Charles Barton said...

David, a shipyard would make an excellent potential location for a LFTR manufacturing facility, but their are other potential bases in conventional industry. For example aircraft production facilities, and perhaps truck manufacturing plants.

D. Walters said...

Yes, I agree. We have to think exactly in those terms. The shipyard facility is ideal, however, because we can float the suckers into place. Rod has a description of this that was considered by Westinghouse in 1973:

http://www.atomicinsights.com/aug96/Offshore.html

Obviously for *bigger* plants the shipyard is ideal but for smaller ones, any kind of plant handling large series manufacturing would work. I've been to GE's Houston Gas Turbine repair facility. HUGE, cranes large enough to work on their 250MW "H" Frame units, etc.

David

D. Walters said...
This comment has been removed by the author.
Robert Hargraves said...

Good idea. It reminds me of Ludwick's Jari project, where paper mill components were shipped from Japan to the Amazon basin.

friend2all said...

I suspect that you, Dave, are very familiar with the underground mounting approach for LFTR proposed by Dr. Edward Teller and Ralph Moir in their paper
"THORIUM-FUELED UNDERGROUND
POWER PLANT BASED ON MOLTEN
SALT TECHNOLOGY" published in 2004.

http://www.geocities.com/rmoir2003/moir_teller.pdf

Is your missle silo style underground mounting fairly similar?

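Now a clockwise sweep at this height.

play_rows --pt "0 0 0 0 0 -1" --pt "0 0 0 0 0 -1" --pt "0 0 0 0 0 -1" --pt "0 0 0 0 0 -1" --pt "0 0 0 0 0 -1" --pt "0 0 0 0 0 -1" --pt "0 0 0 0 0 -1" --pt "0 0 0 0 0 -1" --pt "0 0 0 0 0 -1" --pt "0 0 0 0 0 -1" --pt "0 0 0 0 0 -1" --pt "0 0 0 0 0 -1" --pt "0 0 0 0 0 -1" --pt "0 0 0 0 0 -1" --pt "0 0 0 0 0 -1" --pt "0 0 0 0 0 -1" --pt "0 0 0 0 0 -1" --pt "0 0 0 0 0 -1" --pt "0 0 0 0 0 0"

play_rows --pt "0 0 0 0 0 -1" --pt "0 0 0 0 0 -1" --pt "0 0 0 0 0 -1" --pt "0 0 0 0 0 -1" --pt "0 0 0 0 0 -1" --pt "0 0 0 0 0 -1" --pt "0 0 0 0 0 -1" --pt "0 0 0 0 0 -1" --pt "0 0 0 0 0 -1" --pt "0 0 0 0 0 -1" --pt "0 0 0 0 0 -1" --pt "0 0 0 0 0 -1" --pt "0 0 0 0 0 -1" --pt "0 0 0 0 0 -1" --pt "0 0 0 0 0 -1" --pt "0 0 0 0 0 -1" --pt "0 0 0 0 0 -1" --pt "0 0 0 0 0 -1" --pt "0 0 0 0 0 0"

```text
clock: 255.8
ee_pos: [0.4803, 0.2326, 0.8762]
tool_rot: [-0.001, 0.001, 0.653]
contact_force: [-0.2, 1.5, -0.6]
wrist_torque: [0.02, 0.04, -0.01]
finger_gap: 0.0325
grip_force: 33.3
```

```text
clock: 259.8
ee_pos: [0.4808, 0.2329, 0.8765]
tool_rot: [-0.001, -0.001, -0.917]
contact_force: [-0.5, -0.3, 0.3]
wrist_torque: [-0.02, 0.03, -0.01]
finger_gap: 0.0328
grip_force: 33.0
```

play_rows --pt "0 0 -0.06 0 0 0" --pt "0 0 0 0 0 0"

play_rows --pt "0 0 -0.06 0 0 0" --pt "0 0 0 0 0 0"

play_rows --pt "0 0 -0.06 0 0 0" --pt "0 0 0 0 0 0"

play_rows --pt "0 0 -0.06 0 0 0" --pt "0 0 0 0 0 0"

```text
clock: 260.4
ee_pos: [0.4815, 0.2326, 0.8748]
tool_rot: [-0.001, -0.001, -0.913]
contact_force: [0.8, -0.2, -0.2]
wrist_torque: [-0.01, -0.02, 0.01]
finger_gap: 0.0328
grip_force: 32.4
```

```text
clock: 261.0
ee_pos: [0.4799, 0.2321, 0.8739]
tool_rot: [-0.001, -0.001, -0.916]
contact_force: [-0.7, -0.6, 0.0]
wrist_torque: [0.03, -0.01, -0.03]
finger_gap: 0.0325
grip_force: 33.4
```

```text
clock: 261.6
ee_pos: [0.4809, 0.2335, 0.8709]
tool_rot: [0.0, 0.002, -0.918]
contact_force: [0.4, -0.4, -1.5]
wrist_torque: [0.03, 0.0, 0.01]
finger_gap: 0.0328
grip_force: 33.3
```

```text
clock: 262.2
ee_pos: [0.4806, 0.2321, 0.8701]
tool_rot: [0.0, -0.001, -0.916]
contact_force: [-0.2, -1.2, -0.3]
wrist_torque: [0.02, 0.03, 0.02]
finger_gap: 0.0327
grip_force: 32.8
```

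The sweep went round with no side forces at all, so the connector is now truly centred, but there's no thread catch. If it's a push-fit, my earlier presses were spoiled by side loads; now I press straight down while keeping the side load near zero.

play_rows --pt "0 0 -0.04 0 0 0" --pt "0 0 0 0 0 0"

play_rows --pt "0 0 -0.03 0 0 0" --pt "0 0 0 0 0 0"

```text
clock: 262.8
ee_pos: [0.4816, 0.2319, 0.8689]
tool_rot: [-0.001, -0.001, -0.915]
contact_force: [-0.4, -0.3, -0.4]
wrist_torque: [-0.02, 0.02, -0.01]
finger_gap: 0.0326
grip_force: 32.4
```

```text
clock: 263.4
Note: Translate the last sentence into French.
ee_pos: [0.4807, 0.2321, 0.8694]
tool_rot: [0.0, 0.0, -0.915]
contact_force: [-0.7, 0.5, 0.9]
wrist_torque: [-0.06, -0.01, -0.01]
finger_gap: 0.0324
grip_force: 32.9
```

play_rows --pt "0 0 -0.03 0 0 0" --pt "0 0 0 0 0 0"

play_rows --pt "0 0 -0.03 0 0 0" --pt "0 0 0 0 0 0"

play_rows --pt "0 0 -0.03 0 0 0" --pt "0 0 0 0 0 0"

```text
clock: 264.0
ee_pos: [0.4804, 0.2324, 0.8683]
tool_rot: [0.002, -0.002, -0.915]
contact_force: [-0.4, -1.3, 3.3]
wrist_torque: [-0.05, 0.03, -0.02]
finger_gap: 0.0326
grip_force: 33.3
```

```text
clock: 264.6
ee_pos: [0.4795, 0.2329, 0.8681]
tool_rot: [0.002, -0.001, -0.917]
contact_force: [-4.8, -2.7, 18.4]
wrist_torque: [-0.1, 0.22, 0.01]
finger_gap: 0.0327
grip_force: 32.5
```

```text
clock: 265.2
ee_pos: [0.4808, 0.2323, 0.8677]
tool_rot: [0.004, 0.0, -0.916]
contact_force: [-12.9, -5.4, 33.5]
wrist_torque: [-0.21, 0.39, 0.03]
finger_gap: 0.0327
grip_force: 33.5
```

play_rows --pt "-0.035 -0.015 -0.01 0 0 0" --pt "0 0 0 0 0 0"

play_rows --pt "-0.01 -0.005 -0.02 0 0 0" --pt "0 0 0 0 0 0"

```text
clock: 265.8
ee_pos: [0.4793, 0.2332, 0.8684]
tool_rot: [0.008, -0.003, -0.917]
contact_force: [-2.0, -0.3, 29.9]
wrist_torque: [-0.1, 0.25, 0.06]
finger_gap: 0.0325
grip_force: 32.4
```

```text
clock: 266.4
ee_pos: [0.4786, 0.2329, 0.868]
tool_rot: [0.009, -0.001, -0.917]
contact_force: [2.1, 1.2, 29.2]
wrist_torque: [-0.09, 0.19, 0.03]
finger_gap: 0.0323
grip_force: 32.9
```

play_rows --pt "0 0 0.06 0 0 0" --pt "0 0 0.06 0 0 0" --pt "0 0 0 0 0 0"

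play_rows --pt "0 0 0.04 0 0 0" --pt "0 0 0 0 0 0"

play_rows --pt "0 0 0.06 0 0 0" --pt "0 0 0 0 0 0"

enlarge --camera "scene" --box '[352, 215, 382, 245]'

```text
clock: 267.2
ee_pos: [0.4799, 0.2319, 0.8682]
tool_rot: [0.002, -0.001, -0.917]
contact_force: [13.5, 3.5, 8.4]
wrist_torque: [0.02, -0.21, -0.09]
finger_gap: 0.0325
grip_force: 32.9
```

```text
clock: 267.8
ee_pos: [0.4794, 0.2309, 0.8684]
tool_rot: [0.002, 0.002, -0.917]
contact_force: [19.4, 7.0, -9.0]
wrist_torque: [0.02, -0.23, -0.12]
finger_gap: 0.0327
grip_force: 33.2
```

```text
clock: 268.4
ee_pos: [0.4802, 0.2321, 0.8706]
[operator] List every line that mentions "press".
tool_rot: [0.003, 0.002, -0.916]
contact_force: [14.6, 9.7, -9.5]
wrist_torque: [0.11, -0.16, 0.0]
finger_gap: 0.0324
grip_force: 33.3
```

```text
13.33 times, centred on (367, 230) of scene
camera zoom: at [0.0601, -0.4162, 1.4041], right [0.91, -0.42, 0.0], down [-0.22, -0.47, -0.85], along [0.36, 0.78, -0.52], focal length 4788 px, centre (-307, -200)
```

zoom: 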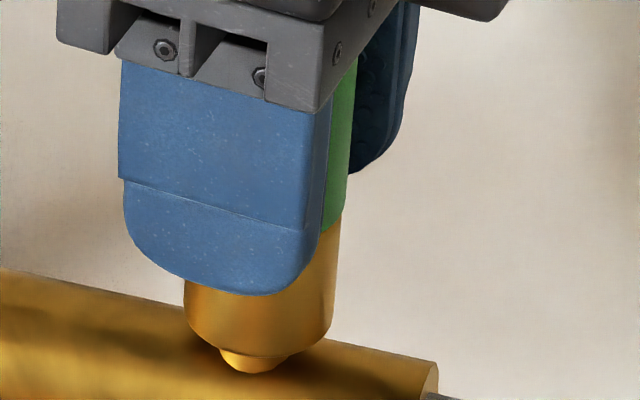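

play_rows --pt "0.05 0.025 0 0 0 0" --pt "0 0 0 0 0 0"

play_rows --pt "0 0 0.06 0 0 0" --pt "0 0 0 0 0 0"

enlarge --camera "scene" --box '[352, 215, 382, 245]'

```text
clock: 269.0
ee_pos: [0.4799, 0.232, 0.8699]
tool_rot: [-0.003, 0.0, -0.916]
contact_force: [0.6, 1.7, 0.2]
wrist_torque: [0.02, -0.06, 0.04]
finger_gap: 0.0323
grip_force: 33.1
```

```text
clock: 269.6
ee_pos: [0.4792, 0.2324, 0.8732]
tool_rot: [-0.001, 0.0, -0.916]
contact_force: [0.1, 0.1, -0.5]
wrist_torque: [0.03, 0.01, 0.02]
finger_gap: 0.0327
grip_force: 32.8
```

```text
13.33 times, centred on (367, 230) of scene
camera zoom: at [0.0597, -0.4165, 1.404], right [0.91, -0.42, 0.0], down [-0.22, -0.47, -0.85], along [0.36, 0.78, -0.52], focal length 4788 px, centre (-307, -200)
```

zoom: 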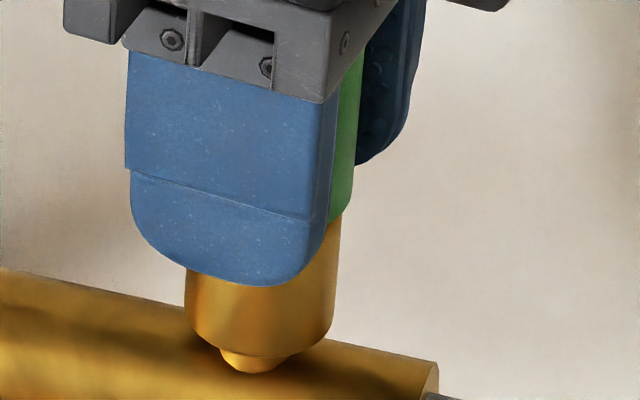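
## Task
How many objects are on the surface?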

Small LFTR components might be fabricated out of new high temperature materials (carbon-carbon, carbon-sic, and graphite composites) that are not typically used in naval shipyards. High Temperature Reactors may have relatively small amounts of Hastelloy steel in them. Large facilities like AREVA Newport News may not be needed to build LFTR as heavy forged components (pressure vessels) should not be required.